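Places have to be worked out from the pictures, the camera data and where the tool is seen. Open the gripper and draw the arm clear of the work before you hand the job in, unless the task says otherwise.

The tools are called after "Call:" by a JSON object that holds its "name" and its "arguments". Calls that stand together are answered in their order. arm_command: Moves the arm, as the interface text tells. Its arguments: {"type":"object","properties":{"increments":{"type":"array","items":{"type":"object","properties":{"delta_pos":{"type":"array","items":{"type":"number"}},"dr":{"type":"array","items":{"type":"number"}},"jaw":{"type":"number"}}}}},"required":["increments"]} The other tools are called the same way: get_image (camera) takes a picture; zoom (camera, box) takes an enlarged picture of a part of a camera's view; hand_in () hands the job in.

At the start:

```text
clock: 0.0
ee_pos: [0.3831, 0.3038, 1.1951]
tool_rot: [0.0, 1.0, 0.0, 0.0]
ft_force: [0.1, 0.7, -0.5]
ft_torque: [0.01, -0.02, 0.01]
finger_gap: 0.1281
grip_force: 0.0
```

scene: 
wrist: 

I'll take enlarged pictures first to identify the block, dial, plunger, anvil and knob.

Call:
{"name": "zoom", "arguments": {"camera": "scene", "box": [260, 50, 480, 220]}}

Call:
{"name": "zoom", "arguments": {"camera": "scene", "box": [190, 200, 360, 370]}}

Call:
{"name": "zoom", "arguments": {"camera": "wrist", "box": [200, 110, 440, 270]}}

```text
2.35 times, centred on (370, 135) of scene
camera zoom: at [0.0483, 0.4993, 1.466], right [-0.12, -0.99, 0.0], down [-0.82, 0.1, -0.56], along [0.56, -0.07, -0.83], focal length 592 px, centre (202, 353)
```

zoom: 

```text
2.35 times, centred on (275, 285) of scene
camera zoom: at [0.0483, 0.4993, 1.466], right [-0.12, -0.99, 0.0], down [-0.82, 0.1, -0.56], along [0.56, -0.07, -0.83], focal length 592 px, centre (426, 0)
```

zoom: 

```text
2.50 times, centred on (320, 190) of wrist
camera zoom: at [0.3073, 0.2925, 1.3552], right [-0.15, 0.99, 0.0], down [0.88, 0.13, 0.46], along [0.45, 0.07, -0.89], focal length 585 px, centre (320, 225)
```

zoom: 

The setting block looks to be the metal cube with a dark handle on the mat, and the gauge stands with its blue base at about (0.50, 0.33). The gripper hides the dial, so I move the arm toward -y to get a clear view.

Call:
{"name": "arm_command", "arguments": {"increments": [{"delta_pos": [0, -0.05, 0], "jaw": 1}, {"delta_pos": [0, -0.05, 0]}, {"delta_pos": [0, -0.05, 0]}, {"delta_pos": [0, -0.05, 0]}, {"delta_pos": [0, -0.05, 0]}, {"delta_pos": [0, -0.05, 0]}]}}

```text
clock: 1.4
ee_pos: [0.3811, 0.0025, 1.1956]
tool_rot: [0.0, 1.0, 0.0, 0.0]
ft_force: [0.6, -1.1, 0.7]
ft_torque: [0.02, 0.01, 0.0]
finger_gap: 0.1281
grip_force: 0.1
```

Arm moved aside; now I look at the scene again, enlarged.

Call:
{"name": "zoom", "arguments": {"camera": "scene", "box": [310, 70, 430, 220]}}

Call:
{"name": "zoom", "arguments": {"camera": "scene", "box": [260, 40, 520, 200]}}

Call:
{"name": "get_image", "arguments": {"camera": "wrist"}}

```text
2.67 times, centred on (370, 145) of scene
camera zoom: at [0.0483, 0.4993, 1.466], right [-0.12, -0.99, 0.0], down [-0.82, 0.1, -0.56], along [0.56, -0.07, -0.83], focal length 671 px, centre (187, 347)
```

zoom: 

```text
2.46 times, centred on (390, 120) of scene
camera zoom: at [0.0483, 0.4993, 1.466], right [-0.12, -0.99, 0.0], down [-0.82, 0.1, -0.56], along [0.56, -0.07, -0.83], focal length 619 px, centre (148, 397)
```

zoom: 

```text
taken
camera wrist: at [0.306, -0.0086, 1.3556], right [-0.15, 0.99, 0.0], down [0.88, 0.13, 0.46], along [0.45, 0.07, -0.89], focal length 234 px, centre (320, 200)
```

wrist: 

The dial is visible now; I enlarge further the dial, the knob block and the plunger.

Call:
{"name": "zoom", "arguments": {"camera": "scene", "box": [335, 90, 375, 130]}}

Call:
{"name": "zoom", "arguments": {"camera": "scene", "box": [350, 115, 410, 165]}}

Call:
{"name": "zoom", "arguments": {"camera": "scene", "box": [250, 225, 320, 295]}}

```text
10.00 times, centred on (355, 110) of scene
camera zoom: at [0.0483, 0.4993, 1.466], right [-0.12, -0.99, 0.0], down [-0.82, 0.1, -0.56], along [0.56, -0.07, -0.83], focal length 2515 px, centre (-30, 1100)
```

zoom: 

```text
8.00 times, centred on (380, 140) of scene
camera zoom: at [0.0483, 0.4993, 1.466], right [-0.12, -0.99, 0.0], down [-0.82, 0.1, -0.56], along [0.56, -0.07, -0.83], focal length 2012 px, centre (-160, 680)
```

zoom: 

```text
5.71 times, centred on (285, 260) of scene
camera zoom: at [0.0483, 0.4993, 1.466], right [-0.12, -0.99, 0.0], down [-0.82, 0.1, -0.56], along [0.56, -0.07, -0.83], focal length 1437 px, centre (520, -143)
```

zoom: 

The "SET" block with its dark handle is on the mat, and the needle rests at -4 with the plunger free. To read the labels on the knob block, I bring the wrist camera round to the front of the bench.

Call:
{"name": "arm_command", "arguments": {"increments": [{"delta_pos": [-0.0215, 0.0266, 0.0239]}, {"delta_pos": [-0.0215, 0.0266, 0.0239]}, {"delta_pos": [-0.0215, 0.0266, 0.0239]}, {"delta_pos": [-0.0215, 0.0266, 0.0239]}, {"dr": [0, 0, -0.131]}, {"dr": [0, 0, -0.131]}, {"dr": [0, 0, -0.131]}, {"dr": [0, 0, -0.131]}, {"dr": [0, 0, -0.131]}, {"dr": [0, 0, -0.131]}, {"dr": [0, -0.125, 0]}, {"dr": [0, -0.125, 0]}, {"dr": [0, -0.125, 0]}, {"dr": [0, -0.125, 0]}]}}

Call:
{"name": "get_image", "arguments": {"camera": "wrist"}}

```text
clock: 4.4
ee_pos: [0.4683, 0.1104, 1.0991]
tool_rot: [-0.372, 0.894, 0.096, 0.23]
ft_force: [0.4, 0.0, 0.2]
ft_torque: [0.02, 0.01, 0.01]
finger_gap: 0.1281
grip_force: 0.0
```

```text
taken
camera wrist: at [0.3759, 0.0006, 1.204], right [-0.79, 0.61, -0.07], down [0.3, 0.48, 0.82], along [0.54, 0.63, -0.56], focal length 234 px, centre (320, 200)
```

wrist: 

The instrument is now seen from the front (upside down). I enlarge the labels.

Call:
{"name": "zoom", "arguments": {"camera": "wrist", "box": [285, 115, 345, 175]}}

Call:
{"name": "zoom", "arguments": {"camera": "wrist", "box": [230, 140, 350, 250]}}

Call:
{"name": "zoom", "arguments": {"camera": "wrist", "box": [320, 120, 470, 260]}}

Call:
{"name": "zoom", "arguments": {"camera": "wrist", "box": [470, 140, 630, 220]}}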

────────────────────────────────────────

--- EXERCISE ---
The whole listing above needs to be written out again exactly. Format the lines as a JSON array of strings and drop empty lines.

--- REPLY ---
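[
  "Places have to be worked out from the pictures, the camera data and where the tool is seen. Open the gripper and draw the arm clear of the work before you hand the job in, unless the task says otherwise.",
  "The tools are called after \"Call:\" by a JSON object that holds its \"name\" and its \"arguments\". Calls that stand together are answered in their order. arm_command: Moves the arm, as the interface text tells. Its arguments: {\"type\":\"object\",\"properties\":{\"increments\":{\"type\":\"array\",\"items\":{\"type\":\"object\",\"properties\":{\"delta_pos\":{\"type\":\"array\",\"items\":{\"type\":\"number\"}},\"dr\":{\"type\":\"array\",\"items\":{\"type\":\"number\"}},\"jaw\":{\"type\":\"number\"}}}}},\"required\":[\"increments\"]} The other tools are called the same way: get_image (camera) takes a picture; zoom (camera, box) takes an enlarged picture of a part of a camera's view; hand_in () hands the job in.",
  "At the start:",
  "```text",
  "clock: 0.0",
  "ee_pos: [0.3831, 0.3038, 1.1951]",
  "tool_rot: [0.0, 1.0, 0.0, 0.0]",
  "ft_force: [0.1, 0.7, -0.5]",
  "ft_torque: [0.01, -0.02, 0.01]",
  "finger_gap: 0.1281",
  "grip_force: 0.0",
  "```",
  "scene: ",
  "wrist: ",
  "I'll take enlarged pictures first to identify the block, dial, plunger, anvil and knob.",
  "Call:",
  "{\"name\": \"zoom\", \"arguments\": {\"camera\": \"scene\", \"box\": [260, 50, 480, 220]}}",
  "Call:",
  "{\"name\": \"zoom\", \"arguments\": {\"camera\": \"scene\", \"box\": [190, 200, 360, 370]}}",
  "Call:",
  "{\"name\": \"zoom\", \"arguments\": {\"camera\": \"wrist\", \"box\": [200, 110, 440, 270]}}",
  "```text",
  "2.35 times, centred on (370, 135) of scene",
  "camera zoom: at [0.0483, 0.4993, 1.466], right [-0.12, -0.99, 0.0], down [-0.82, 0.1, -0.56], along [0.56, -0.07, -0.83], focal length 592 px, centre (202, 353)",
  "```",
  "zoom: ",
  "```text",
  "2.35 times, centred on (275, 285) of scene",
  "camera zoom: at [0.0483, 0.4993, 1.466], right [-0.12, -0.99, 0.0], down [-0.82, 0.1, -0.56], along [0.56, -0.07, -0.83], focal length 592 px, centre (426, 0)",
  "```",
  "zoom: ",
  "```text",
  "2.50 times, centred on (320, 190) of wrist",
  "camera zoom: at [0.3073, 0.2925, 1.3552], right [-0.15, 0.99, 0.0], down [0.88, 0.13, 0.46], along [0.45, 0.07, -0.89], focal length 585 px, centre (320, 225)",
  "```",
  "zoom: ",
  "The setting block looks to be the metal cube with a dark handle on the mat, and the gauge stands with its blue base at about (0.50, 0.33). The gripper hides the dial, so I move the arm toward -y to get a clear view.",
  "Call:",
  "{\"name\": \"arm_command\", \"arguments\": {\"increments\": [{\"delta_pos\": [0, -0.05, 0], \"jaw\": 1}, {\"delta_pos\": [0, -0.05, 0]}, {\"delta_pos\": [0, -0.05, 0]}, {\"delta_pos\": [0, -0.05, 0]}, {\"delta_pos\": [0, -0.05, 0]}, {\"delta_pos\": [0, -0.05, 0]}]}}",
  "```text",
  "clock: 1.4",
  "ee_pos: [0.3811, 0.0025, 1.1956]",
  "tool_rot: [0.0, 1.0, 0.0, 0.0]",
  "ft_force: [0.6, -1.1, 0.7]",
  "ft_torque: [0.02, 0.01, 0.0]",
  "finger_gap: 0.1281",
  "grip_force: 0.1",
  "```",
  "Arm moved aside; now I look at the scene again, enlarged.",
  "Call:",
  "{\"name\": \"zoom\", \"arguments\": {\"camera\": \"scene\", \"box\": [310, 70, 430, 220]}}",
  "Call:",
  "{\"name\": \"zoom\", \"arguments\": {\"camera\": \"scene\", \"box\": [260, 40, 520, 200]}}",
  "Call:",
  "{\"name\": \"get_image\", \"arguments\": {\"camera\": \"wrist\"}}",
  "```text",
  "2.67 times, centred on (370, 145) of scene",
  "camera zoom: at [0.0483, 0.4993, 1.466], right [-0.12, -0.99, 0.0], down [-0.82, 0.1, -0.56], along [0.56, -0.07, -0.83], focal length 671 px, centre (187, 347)",
  "```",
  "zoom: ",
  "```text",
  "2.46 times, centred on (390, 120) of scene",
  "camera zoom: at [0.0483, 0.4993, 1.466], right [-0.12, -0.99, 0.0], down [-0.82, 0.1, -0.56], along [0.56, -0.07, -0.83], focal length 619 px, centre (148, 397)",
  "```",
  "zoom: ",
  "```text",
  "taken",
  "camera wrist: at [0.306, -0.0086, 1.3556], right [-0.15, 0.99, 0.0], down [0.88, 0.13, 0.46], along [0.45, 0.07, -0.89], focal length 234 px, centre (320, 200)",
  "```",
  "wrist: ",
  "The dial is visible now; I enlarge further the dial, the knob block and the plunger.",
  "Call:",
  "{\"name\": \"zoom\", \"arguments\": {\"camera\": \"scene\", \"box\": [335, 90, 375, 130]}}",
  "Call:",
  "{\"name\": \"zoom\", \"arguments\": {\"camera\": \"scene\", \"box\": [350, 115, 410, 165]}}",
  "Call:",
  "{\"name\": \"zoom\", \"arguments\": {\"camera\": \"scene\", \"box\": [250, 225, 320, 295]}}",
  "```text",
  "10.00 times, centred on (355, 110) of scene",
  "camera zoom: at [0.0483, 0.4993, 1.466], right [-0.12, -0.99, 0.0], down [-0.82, 0.1, -0.56], along [0.56, -0.07, -0.83], focal length 2515 px, centre (-30, 1100)",
  "```",
  "zoom: ",
  "```text",
  "8.00 times, centred on (380, 140) of scene",
  "camera zoom: at [0.0483, 0.4993, 1.466], right [-0.12, -0.99, 0.0], down [-0.82, 0.1, -0.56], along [0.56, -0.07, -0.83], focal length 2012 px, centre (-160, 680)",
  "```",
  "zoom: ",
  "```text",
  "5.71 times, centred on (285, 260) of scene",
  "camera zoom: at [0.0483, 0.4993, 1.466], right [-0.12, -0.99, 0.0], down [-0.82, 0.1, -0.56], along [0.56, -0.07, -0.83], focal length 1437 px, centre (520, -143)",
  "```",
  "zoom: ",
  "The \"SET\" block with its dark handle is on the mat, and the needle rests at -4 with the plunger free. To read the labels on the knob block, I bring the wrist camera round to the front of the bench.",
  "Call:",
  "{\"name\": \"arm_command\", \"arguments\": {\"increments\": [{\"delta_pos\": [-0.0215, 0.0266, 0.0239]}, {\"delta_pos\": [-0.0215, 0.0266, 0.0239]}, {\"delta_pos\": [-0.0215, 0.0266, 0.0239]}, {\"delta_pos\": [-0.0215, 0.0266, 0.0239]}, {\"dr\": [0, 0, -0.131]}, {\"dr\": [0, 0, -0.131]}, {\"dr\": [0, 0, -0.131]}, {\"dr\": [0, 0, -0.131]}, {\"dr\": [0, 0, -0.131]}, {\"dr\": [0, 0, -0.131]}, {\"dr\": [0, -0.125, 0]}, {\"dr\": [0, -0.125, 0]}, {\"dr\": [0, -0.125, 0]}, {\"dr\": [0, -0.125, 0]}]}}",
  "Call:",
  "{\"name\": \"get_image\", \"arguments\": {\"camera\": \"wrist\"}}",
  "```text",
  "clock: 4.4",
  "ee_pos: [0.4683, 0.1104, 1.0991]",
  "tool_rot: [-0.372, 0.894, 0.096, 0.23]",
  "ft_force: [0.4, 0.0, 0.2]",
  "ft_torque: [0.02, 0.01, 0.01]",
  "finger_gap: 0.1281",
  "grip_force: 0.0",
  "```",
  "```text",
  "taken",
  "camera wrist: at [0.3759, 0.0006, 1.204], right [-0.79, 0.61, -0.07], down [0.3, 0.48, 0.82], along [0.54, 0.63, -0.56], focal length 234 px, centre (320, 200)",
  "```",
  "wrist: ",
  "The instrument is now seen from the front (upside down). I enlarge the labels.",
  "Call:",
  "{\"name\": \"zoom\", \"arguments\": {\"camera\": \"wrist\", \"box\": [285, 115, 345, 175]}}",
  "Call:",
  "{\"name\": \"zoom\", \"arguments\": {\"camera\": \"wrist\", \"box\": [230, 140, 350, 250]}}",
  "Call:",
  "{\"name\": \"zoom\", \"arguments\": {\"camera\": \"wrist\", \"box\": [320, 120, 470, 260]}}",
  "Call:",
  "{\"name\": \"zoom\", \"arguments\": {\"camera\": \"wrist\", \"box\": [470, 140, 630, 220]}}"
]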